A car packed with explosives went off near the Mulla Hwesh mosque in Baghdad's western district of Jamia, killing at least seven people, and a suicide bomber blew himself up in the southern Doura neighbourhood, leaving 16 dead.
"A bomb exploded while worshippers were leaving the mosque of Khalid Bin al-Waleed. Bodies were thrown back by the power of the explosion," said a policeman at the scene of the blast in Doura.
The violence is part of a sustained campaign of militant attacks since the start of the year that has prompted fears of wider conflict in a country where ethnic Kurds and Shi'ite and Sunni Muslims have yet to find a stable power-sharing compromise.
It was not clear who was behind Saturday's explosions.
Sunni insurgents, including the al Qaeda-affiliated Islamic State of Iraq, have been recruiting from Iraq's Sunni minority, which resents Shi'ite domination since the U.S.-led invasion that toppled Saddam Hussein in 2003.
So far this month, some 334 people have been killed in militant attacks, according to the monitoring group Iraq Body Count.

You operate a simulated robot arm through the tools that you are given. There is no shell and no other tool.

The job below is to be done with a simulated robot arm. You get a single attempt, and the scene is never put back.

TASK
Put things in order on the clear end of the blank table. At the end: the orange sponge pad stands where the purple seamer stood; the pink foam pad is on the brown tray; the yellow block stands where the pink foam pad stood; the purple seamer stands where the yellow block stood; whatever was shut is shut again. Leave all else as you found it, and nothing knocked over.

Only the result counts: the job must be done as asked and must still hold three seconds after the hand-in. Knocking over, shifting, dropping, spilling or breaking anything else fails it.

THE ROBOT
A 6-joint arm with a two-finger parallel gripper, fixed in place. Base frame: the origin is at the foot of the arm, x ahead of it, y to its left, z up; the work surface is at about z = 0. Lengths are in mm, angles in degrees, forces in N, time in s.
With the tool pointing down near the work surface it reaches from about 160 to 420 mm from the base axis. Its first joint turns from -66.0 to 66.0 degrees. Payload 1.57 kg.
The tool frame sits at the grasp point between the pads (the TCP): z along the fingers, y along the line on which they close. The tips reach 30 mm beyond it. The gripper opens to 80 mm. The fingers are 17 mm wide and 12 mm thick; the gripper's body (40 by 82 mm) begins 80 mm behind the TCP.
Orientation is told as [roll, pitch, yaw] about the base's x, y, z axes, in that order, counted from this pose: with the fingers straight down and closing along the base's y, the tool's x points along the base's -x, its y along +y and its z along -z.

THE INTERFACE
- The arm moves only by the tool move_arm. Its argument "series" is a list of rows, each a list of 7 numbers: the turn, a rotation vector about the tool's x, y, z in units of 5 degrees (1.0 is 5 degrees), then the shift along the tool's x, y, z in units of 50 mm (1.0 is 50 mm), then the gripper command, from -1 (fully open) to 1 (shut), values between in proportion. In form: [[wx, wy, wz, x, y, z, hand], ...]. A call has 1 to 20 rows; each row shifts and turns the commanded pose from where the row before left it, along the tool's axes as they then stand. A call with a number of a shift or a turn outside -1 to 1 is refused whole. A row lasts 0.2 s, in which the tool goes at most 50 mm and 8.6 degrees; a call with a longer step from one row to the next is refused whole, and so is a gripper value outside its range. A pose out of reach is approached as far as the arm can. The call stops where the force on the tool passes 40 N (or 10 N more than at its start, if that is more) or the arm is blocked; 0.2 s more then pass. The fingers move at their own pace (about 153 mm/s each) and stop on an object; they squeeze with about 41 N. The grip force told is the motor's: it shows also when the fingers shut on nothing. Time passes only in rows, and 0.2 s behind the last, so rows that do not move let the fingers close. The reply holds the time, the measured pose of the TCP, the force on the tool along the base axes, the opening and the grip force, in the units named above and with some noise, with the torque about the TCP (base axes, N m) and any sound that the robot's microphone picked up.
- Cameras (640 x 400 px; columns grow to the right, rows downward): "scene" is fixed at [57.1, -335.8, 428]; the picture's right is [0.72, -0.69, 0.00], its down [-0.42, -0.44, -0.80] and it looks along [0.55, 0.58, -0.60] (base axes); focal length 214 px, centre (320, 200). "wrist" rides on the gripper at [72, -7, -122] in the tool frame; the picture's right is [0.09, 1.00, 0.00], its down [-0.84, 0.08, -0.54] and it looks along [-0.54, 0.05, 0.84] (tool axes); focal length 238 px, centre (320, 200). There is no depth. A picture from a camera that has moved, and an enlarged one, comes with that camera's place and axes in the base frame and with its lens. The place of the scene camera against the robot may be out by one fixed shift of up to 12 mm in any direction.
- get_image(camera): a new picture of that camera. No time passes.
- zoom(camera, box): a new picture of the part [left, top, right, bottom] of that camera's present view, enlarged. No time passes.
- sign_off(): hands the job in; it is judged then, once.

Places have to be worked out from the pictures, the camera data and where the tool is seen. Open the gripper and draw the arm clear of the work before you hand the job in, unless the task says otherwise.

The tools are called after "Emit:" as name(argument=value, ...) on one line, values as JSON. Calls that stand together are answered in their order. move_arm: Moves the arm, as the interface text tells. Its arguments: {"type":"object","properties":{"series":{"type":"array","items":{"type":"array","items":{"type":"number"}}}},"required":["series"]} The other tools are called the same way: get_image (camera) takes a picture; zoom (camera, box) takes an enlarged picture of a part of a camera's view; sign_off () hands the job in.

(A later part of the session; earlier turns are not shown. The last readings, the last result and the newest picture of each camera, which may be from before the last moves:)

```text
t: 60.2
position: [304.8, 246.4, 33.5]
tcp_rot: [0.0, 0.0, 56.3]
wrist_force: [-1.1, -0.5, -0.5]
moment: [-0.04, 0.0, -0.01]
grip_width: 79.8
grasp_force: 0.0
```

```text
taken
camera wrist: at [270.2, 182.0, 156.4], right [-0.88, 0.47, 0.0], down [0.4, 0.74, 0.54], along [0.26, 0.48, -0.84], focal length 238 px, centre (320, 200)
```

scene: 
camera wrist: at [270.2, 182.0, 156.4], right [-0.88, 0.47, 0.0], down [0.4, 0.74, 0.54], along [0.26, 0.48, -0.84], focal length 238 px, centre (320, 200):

Elsewhere on Saturday, four policemen were killed when a car packed with explosives driven by an apparent suicide bomber was fired on by police near Baquba, about 50 km (30 miles) northeast of Baghdad, and blew up, police and medics said.
Police said the bomber's target was a funeral tent nearby.
A fifth policeman was killed when a bomb exploded near his patrol in Madaen, a town 30 km (20 miles) southeast of Baghdad.
Sectarian tensions have been inflamed by the civil war in neighbouring Syria, which is fast becoming a region-wide proxy war, drawing in Shi'ite and Sunni fighters from Iraq and beyond to fight on opposite sides of the conflict.
Instability has fuelled concerns of a return to full-blown civil conflict, although the level of violence is still well below the height of sectarian bloodletting in 2006-07, when the monthly death toll sometimes exceeded 3,000.
The number of people killed in militant attacks in the month of June was 761.